1st Lieutenant Irvin Baker's unpublished manuscript describes his experiences as a platoon leader with the 4th Marine Division and 10th Amtrac Battalion of the United States Marine Corps. He led his platoon through the Battle of Iwo Jima.


  • Created: 1942-1945
  • Other: Date acquired: 03/09/2006


Conditions Governing Access

This collection is open to all researchers.

Conditions Governing Use

Permission to publish, exhibit, or broadcast works from the Institute on World War II and the Human Experience must be requested and granted in writing by the director of the Institute. Permission for publication is given on behalf of the Institute on World War II as the owner of the physical items and the copyright holder. Possession of a copy of an item does not constitute permission to publish, exhibit, or broadcast it. The Institute on World War II and the Human Experience reserves the right to refuse permission to individuals and publishers who have not complied with its policies. Permission fees must be paid before images are provided. Please contact the director of the Institute on World War II and the Human Experience for current publication and duplication rates.

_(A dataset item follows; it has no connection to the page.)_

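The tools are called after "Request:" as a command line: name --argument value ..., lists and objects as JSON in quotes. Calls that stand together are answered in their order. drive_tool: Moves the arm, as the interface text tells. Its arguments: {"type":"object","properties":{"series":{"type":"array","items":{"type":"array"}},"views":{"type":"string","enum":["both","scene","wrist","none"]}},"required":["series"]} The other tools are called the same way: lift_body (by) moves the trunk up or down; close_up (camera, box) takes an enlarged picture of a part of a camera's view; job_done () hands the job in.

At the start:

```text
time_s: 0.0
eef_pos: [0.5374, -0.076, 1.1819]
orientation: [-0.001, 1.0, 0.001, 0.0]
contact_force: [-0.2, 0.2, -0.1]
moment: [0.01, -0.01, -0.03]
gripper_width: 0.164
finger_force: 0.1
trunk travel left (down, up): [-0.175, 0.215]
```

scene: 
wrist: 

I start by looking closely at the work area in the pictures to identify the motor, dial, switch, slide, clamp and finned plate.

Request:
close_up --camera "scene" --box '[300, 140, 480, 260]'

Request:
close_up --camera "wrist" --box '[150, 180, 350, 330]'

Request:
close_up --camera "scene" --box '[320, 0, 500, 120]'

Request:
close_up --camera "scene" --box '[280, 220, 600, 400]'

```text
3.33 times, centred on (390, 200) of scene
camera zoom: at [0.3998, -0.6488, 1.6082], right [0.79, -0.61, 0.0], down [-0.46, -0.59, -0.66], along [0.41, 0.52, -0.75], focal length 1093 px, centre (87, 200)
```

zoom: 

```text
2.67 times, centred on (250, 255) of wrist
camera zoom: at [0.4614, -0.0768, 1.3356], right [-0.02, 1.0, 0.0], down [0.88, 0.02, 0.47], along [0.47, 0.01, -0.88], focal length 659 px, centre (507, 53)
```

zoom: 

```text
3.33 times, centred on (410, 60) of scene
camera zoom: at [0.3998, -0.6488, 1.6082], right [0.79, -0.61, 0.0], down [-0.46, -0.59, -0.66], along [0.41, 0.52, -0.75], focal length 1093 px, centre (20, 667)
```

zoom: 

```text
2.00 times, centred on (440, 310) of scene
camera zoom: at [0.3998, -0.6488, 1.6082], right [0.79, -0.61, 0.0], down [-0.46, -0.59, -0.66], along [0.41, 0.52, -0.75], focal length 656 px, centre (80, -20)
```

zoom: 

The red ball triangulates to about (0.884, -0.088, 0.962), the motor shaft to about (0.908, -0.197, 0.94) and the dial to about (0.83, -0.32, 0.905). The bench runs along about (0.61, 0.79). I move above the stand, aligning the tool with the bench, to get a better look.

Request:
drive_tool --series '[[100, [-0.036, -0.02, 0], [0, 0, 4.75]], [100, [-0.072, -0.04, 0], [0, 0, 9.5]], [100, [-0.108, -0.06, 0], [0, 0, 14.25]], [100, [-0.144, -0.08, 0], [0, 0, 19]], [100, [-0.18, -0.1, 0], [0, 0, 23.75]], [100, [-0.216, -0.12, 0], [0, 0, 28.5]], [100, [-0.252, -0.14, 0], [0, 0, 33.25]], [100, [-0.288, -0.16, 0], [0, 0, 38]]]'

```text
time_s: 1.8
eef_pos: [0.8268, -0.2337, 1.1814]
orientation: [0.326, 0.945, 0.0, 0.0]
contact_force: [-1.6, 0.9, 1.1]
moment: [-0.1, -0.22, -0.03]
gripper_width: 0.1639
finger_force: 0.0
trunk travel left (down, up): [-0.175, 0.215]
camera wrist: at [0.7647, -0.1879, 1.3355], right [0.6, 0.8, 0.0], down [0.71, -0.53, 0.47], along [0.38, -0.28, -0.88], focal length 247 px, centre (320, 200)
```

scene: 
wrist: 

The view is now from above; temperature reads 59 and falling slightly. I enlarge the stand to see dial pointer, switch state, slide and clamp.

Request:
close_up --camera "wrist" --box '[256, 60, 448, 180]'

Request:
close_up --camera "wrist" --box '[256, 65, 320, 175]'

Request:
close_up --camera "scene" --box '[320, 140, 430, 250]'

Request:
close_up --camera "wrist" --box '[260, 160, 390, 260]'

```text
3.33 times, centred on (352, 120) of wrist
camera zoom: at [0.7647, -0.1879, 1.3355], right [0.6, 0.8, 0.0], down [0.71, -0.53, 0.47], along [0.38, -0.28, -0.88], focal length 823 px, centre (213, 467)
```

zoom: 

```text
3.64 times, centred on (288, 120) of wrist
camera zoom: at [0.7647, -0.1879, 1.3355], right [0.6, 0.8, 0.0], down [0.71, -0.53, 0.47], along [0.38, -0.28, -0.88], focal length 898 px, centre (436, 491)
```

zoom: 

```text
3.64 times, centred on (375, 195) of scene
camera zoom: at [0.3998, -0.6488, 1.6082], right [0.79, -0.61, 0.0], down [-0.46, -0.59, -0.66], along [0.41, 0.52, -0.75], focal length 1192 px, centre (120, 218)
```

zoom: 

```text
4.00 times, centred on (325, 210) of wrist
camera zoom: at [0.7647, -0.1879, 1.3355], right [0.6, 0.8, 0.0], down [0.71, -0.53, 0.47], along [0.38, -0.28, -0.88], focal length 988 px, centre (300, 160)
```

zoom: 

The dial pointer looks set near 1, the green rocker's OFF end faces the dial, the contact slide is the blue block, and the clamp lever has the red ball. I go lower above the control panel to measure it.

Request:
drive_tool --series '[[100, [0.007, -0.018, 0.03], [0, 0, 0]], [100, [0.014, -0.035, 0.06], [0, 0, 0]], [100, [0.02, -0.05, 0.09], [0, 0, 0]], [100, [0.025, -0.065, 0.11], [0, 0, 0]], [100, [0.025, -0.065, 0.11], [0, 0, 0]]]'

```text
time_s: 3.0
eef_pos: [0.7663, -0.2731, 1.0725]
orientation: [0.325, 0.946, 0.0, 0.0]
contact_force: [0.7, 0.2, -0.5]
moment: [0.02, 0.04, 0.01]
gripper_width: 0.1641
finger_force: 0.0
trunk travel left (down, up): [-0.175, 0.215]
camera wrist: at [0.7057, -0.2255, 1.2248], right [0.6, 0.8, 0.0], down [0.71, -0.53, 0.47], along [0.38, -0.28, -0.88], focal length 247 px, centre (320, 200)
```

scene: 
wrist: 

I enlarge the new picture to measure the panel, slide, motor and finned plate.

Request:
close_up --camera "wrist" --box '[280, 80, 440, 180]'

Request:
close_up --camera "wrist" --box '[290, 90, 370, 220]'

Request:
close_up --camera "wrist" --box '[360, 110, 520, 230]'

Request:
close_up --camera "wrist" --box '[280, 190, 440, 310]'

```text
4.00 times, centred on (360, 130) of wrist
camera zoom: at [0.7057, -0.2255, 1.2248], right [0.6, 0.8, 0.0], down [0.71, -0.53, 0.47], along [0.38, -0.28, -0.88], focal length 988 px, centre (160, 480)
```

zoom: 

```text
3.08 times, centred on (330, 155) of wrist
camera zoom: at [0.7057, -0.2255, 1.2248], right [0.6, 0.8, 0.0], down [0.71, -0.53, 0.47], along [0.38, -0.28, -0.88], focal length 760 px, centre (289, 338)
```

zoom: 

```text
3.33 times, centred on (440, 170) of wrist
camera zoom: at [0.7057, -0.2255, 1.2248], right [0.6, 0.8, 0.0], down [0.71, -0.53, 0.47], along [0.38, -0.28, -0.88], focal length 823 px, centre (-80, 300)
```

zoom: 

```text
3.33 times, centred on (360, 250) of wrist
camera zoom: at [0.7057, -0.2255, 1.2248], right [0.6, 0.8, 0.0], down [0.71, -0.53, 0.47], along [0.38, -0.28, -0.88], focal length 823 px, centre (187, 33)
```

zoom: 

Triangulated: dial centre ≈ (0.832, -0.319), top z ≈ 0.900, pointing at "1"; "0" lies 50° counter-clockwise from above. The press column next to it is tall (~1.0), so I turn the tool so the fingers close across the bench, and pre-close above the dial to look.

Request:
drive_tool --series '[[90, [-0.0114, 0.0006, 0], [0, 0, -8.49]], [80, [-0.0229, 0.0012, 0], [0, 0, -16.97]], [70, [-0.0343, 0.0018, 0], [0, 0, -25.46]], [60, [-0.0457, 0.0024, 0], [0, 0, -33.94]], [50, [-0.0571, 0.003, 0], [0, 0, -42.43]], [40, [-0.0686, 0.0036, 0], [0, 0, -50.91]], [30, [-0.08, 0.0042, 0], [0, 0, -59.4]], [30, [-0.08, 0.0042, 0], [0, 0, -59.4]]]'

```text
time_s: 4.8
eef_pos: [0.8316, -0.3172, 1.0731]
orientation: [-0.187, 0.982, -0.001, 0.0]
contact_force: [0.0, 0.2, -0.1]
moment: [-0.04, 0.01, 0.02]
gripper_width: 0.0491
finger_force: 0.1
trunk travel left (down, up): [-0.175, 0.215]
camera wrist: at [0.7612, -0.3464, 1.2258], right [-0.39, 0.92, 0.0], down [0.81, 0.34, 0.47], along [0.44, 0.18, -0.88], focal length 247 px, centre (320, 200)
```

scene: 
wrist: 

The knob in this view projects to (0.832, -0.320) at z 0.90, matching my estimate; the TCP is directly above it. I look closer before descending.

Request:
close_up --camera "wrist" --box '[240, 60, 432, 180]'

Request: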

Biographical or Historical Information

Irvin Baker was born on December 28, 1920, in Akron, Ohio. He was attending Rutgers University when he enlisted into the United States Marine Corps on March 20, 1942. Since he had completed a few years of college, he was eligible for Officer Candidate School. He completed officer and basic training at Parris Island, South Carolina, Camp Lejeune, North Carolina, Quantico, Virginia, and Camp Pendleton, California.

Baker was assigned to the 4th Marine Division and the 10th Amtrac Battalion, where he served as a platoon leader. He participated in the Battle of Iwo Jima where he lost a few of his men. For the latter months of the war, he performed with the USO in the Pacific before coming home in November of 1946.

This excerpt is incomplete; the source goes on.